Die Studie rekonstruiert am Beispiel Ludwig Uhlands Prozess und Praxis literarischer
Kanonisierung in den literaturvermittelnden Bildungsinstitutionen der preußischen höheren
Schule und Universität im 19. und 20. Jahrhundert. Ausgehend von diskursanalytischen und
literatursoziologischen Ansätzen werden auf der Grundlage einer Vielzahl von Quellen
literaturwissenschaftliche und -didaktische Diskursformationen beschrieben und kulturelle
Praktiken aufgezeigt mit denen Autor und Text zur Geltung gebracht und spezifisch kodiert
wurden.
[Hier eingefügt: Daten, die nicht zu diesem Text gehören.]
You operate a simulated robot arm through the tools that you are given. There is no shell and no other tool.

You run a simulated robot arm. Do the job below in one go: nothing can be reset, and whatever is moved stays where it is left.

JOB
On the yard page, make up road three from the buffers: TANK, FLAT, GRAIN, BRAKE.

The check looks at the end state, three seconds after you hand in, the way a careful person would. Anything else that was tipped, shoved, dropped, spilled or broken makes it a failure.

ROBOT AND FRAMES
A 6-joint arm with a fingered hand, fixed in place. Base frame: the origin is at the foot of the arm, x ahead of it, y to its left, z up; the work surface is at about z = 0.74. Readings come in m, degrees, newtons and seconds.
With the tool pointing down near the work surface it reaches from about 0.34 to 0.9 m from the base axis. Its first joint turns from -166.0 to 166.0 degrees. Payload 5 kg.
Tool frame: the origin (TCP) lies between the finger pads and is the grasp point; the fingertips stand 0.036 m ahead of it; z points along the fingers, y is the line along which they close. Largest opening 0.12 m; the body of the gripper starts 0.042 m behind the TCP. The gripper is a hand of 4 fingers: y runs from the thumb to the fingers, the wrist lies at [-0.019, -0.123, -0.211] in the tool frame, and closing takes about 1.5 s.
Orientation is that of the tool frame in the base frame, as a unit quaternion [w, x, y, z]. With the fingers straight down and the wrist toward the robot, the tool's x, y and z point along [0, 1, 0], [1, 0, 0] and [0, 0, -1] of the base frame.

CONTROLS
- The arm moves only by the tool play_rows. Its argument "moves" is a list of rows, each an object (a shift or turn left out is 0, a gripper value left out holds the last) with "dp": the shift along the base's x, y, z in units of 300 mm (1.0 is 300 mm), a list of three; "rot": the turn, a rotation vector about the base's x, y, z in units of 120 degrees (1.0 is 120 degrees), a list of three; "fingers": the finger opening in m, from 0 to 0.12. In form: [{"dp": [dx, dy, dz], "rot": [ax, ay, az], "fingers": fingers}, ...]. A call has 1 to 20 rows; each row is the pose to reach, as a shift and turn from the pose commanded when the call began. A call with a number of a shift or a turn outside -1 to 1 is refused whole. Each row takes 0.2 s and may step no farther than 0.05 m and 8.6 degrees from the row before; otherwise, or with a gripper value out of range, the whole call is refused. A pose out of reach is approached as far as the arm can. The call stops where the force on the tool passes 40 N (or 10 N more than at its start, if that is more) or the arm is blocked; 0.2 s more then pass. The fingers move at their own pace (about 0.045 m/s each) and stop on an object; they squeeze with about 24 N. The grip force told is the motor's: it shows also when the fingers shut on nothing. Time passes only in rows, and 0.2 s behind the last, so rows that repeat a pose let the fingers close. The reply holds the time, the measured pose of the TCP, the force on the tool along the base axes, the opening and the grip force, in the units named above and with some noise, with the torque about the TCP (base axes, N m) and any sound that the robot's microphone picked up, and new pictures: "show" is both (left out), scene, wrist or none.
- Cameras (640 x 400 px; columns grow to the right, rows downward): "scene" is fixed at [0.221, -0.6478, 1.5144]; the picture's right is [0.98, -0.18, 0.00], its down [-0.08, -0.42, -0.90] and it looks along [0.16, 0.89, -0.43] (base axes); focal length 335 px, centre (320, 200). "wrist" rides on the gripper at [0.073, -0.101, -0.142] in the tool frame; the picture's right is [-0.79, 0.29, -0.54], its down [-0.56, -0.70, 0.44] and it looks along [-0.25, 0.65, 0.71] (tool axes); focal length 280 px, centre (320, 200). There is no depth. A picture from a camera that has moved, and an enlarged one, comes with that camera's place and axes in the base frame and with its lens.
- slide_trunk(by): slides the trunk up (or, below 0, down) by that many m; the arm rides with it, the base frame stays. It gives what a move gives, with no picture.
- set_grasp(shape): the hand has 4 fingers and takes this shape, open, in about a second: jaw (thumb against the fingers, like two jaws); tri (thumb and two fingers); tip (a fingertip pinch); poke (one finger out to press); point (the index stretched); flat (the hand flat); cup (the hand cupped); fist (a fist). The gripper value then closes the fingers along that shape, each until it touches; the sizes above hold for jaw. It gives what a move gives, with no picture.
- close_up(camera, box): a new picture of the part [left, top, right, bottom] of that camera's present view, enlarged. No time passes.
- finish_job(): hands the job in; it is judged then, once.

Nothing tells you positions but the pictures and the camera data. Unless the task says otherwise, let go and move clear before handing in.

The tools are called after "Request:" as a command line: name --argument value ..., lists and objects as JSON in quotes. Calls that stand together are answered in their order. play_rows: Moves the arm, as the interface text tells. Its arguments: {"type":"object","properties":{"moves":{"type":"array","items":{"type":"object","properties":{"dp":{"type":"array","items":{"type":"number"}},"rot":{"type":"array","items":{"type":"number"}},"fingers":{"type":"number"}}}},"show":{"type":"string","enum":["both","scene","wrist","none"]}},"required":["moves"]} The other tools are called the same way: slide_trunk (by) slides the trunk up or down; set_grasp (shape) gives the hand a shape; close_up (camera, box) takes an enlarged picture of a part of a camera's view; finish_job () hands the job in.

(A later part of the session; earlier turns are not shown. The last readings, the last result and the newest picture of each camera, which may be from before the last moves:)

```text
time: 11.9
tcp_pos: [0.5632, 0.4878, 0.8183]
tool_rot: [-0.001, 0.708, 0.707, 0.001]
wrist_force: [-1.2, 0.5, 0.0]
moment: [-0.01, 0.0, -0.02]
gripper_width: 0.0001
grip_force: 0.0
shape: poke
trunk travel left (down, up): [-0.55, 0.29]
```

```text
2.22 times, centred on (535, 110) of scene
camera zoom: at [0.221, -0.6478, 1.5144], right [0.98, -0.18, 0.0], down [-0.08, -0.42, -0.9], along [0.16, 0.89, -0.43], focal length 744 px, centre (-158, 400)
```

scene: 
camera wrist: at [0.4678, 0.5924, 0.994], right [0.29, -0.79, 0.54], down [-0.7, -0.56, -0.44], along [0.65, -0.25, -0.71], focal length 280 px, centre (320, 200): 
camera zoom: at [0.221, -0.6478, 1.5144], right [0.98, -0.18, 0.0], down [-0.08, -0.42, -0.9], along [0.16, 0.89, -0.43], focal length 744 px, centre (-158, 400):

Im Falle Uhlands so zeigen die Ergebnisse führte sowohl der kulturelle
Funktionsverlust der inneren Nationbildung zur Dekanonisierung bestimmter Texte als auch der an
den Autor geknüpfte Begriff der Volkstümlichkeit: Als Deutungs- und Beschreibungskategorie
festigte er zunächst das Verdikt der Einfachheit der Texte Uhlands um schließlich als
Etikettierung die literaturwissenschaftliche Distanz zu dem populären Dichter herauszufordern.
Nicht zuletzt illustriert die Studie somit inwiefern sich in der Kanonisierungspraxis die
diskontinuierliche Geschichte der germanistischen Wissenschaft spiegelt.